The warnings have certainly been broadcast loud and clear – last week the Bureau of Resource and Energy Economics reported the decline of the resources boom has already been recorded, with total investment expected to decrease from a current $232 billion to $25 billion in 2018.
Sebastian says the OECD report reflects the truth, but there is a bigger problem – the rate at which the resources boom is declining is faster than anticipated.
“We’re not seeing interest rate sensitive areas of the economy like housing responding to rate cuts. We have these low interest rates and they are not helping, there isn’t much happening in some non-mining sectors.”
The OECD report also cited the high Australian dollar and low confidence is hurting any chance of a recovery.
Sebastian agrees. Although unemployment remains low and wages are high, low confidence is stopping the economy from transitioning to a post-mining status.
“The psychology after the GFC has seen people not want to take on any more debt. When you look at the pull-back from the mining sector, then, it means a softer domestic economy.”
There are signs of hope. The dollar continuing to fall means better performance for exporters and other currencies, although Sebastian notes the fall in the dollar is often misinterpreted by consumers as bad. In reality, it is a sign the American economy is improving.

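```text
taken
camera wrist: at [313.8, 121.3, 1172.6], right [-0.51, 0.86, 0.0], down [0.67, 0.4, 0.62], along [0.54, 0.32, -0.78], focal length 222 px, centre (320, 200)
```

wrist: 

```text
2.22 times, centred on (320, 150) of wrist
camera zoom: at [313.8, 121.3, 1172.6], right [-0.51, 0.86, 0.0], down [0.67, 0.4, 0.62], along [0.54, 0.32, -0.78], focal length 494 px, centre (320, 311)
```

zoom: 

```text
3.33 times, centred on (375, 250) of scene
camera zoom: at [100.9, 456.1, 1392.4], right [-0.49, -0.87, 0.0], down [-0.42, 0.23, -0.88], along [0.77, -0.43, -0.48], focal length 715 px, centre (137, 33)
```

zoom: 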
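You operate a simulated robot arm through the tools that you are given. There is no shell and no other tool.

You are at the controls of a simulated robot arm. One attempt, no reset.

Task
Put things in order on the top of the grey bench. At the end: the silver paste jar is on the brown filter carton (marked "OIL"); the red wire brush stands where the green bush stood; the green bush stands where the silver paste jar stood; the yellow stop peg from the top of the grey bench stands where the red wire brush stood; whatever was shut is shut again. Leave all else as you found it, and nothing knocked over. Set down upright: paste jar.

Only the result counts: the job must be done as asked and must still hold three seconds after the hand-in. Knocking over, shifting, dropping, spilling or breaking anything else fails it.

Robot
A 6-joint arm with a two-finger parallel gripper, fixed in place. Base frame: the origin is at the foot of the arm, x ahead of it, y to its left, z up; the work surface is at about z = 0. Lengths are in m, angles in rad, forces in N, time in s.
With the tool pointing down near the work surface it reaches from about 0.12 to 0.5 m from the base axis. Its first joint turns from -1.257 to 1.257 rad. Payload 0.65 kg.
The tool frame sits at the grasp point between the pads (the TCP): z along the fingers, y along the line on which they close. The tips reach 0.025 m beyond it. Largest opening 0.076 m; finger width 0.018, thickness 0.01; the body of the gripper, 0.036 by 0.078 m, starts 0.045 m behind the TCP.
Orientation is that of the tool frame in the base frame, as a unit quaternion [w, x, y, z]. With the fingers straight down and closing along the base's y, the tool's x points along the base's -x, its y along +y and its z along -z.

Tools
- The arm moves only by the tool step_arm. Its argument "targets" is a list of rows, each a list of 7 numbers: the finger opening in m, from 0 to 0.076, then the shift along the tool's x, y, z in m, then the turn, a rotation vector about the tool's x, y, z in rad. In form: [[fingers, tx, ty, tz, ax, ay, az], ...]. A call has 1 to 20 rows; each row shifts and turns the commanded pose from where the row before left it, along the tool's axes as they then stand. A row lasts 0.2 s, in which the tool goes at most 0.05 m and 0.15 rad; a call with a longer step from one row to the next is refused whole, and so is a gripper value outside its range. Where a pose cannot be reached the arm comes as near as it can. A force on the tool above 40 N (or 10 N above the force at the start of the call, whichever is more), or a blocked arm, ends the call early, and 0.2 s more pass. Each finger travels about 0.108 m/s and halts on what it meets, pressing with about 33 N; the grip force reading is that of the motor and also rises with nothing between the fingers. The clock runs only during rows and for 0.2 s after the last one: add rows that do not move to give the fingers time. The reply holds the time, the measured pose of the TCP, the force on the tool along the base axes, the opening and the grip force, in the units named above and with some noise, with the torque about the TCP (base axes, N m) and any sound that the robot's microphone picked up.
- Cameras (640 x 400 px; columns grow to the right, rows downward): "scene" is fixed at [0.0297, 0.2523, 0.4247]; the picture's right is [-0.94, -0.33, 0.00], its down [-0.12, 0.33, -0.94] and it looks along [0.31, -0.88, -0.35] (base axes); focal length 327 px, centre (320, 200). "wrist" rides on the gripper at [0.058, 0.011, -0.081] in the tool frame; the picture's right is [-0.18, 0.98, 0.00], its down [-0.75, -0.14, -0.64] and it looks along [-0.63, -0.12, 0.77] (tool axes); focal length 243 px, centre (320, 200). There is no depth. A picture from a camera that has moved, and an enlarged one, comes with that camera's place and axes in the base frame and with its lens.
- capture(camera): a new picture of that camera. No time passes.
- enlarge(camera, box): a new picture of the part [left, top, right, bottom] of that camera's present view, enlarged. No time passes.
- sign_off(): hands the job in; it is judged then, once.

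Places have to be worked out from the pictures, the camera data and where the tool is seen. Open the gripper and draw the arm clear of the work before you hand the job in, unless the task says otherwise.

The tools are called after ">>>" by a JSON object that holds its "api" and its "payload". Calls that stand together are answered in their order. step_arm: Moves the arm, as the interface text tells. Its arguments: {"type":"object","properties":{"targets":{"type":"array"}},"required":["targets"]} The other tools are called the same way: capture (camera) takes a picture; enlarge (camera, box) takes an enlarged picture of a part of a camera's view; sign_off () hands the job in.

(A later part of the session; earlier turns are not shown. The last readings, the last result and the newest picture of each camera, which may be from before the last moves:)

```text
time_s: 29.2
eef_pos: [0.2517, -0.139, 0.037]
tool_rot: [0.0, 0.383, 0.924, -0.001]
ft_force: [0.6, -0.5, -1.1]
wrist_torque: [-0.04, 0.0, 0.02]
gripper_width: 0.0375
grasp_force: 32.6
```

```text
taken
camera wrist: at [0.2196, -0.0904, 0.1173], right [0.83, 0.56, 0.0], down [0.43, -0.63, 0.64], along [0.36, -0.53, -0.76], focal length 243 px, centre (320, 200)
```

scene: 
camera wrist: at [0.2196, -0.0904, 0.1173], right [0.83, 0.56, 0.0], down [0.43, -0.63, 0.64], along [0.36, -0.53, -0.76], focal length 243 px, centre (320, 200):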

“If anything, over the next few years the growth certainly lies in the US,” he says.
“This is a short-term pain story. The long-term story is sound and a cheaper currency is better for exporters and tourism.”
Over time, Sebastian says, confidence will return. The September election may see a turning point, with businesses and consumers traditionally nervous before such large political changes. Many businesses delay investment decisions.
“It’s not all downhill. There are certain risks around the next couple of months, but I think the RBA will alleviate those with further rate cuts.”
However, this perception of Australia’s future isn’t shared by all. The IMD ranked Australia at 16th in its list of the world’s most competitive nations, with the United States taking the top ranking. Switzerland and Hong Kong rounded out the top three.
The nations were ranked on a variety of criteria made up of statistics and polls, measuring areas such as manufacturing, diversification, exporting, investment infrastructure, support for SMEs and fiscal discipline.